Entre los estigmas que se proponen desdeñarlo no parece el menos duradero ni el menos frecuente el que lo señala como “wagneriano”. Sin embargo, Anton Bruckner hubiera podido convertirse en personaje de una Dorfgeschichte (Historias de pueblerinas) de Adalbert Stifter: nació en Ansfelden, en la ladera del sol de la tarde, en colinas de Alta Austria. Procedía de una familia de labradores. Fue maestro de escuela y aprendió los rudimentos del órgano y el violín de su padre. Estudió con los monjes de la abadía de San Florián, en cuyo coro fue niño soprano. Era un hombre simple, afable, devoto y con temor de Dios. Hasta su muerte le fue fiel a su piano Börsendorfer, con cuya ayuda compuso casi toda su obra, que le regaló su amigo Franz Seiler, al que en 1849 le dedica el Requiem en re menor. Una placa de la Piaristenkirche Maria Treu, en Viena, recuerda que en su órgano presentó su examen ante el director del conservatorio, el director de los conciertos filarmónicos, el director de la Sociedad Amigos de la Música, Johann Ritter von Hebeck, que comentó al final que “él debió habernos examinado a nosotros”. Bruckner fue organista de la abadía de San Florián y, hasta su muerte, de la catedral de Linz.
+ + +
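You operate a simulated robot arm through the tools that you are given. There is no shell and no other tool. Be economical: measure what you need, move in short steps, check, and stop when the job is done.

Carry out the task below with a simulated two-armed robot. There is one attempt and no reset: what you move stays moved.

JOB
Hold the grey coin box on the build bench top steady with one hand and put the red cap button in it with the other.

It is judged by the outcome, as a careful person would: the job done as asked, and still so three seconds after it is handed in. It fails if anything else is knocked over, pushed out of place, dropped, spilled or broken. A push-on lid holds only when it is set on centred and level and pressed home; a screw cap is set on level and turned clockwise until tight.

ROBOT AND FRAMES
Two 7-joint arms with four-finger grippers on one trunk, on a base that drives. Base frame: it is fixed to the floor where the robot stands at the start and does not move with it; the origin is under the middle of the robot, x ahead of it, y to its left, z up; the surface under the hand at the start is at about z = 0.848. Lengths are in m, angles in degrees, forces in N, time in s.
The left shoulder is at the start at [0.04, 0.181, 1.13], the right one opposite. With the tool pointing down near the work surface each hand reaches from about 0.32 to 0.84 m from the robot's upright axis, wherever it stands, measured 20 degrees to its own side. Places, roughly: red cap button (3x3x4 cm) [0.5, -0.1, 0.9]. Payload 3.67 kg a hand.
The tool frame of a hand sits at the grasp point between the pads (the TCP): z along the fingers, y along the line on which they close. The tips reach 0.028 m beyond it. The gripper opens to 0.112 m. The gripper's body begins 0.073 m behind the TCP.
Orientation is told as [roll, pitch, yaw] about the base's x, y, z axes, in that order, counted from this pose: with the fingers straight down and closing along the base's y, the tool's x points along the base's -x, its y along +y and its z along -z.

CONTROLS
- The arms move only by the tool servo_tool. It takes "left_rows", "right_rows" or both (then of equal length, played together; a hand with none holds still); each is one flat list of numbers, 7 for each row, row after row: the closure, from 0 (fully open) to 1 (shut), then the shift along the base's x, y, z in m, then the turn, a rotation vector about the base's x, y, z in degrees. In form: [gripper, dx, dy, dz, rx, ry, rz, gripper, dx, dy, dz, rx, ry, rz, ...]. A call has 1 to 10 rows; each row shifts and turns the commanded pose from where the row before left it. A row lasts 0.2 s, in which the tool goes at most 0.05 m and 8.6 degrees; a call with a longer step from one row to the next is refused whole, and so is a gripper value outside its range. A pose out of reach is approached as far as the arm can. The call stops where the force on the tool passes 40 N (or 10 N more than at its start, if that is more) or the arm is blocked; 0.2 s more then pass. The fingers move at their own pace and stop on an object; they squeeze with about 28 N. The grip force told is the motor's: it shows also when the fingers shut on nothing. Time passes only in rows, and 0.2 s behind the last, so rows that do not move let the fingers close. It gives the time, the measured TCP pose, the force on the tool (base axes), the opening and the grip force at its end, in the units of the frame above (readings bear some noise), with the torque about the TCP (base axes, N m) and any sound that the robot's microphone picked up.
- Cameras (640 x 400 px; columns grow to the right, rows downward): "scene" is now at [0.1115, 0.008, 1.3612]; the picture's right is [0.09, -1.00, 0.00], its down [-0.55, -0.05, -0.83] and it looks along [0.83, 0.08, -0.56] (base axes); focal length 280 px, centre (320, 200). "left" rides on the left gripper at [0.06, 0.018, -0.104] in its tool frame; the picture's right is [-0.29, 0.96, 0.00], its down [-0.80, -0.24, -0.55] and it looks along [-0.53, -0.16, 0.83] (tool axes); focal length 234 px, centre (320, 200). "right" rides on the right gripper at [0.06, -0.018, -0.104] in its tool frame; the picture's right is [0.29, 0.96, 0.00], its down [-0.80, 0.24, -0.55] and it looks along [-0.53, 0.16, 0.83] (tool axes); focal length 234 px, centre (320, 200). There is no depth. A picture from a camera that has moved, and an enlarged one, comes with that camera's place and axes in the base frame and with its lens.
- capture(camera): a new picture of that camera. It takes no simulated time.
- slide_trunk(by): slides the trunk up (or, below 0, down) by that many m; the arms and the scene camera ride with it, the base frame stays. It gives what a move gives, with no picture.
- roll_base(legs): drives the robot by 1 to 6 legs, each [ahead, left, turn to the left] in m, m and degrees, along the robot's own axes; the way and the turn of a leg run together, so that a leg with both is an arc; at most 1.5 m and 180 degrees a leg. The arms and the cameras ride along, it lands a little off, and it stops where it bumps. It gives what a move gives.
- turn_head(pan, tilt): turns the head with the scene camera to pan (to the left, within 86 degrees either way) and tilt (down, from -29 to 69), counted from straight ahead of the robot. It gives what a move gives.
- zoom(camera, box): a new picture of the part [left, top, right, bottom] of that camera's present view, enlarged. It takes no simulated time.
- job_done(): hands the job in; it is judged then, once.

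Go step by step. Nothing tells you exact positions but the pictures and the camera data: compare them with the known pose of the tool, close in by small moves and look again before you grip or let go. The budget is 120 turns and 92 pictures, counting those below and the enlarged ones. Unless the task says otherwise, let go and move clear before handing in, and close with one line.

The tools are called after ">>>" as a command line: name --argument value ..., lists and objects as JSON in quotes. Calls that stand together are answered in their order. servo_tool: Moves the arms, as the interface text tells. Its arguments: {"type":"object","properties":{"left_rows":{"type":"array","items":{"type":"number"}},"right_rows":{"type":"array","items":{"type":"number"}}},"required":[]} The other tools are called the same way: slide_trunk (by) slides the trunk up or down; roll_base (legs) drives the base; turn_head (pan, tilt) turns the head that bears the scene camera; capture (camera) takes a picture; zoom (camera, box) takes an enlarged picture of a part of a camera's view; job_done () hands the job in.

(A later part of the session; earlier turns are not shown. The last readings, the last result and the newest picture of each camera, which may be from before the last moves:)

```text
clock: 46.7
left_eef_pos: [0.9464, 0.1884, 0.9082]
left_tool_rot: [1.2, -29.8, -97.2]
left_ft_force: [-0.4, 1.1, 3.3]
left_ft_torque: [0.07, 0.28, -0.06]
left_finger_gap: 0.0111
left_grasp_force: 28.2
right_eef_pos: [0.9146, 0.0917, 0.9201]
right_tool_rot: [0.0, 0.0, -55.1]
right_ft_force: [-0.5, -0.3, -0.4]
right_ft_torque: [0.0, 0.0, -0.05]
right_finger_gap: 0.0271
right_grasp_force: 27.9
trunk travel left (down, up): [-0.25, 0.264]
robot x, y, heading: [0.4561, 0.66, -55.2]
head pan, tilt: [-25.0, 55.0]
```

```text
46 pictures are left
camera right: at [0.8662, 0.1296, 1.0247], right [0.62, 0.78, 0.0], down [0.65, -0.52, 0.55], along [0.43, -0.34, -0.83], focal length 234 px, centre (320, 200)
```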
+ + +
Su laboriosidad lo inducía, entre otras cosas, a estudiar contrapunto con Simon Sechter, con quien Franz Schubert se proponía tomar clases poco antes de su muerte. Sechter confesó que se sentía conmovido por los abundantes trabajos que Bruckner le enviaba cada dos semanas.

“Cualquiera puede hacer lo que yo, si estudia y trabaja como yo lo hice”, recuerda Eduardo Storni que decía Bach. Bruckner había frecuentado con fervor las partituras de Frescobaldi, Palestrina, Bach, Haydn, Händel, Mozart, Beethoven, Schubert, cuando conoce Lohengrin y Der fliegende Holländer de Wagner, el cual terminó por considerar que “si hay alguien que tiene ideas sinfónicas después de Beethoven, es Bruckner”.

En sus primeras composiciones, mucho antes de que concibiera su primera sinfonía, ya se podía advertir temas de danzas popularees de Alta Austria, que no procedían de investigaciones de un musicólogo ni de una recreación que llaman “conceptual”, sino de una música viva en el oído, en la memoria, en el devenir cotidiano de Bruckner, cuyas composiciones religiosas como Ave Maria para coro a siete voces, Salmo 112, Misa en fa menor, Te Deum son peculiares y de un profundo sentimiento que algunos no dudan en considerar místico (aunque ello despierte ironías escépticas) y han incitado a Jan Swafford a sostener que “Bruckner tiene una voz inconfundible y propia: enorme, hinchada, estridente, apasionadamente lírica, con enormes scherzos de aire folklórico. Es el arte de un hombre para el cual la música equivale, más o menos, a Dios”.

Este es también el año del bicentenario de Anton Bruckner.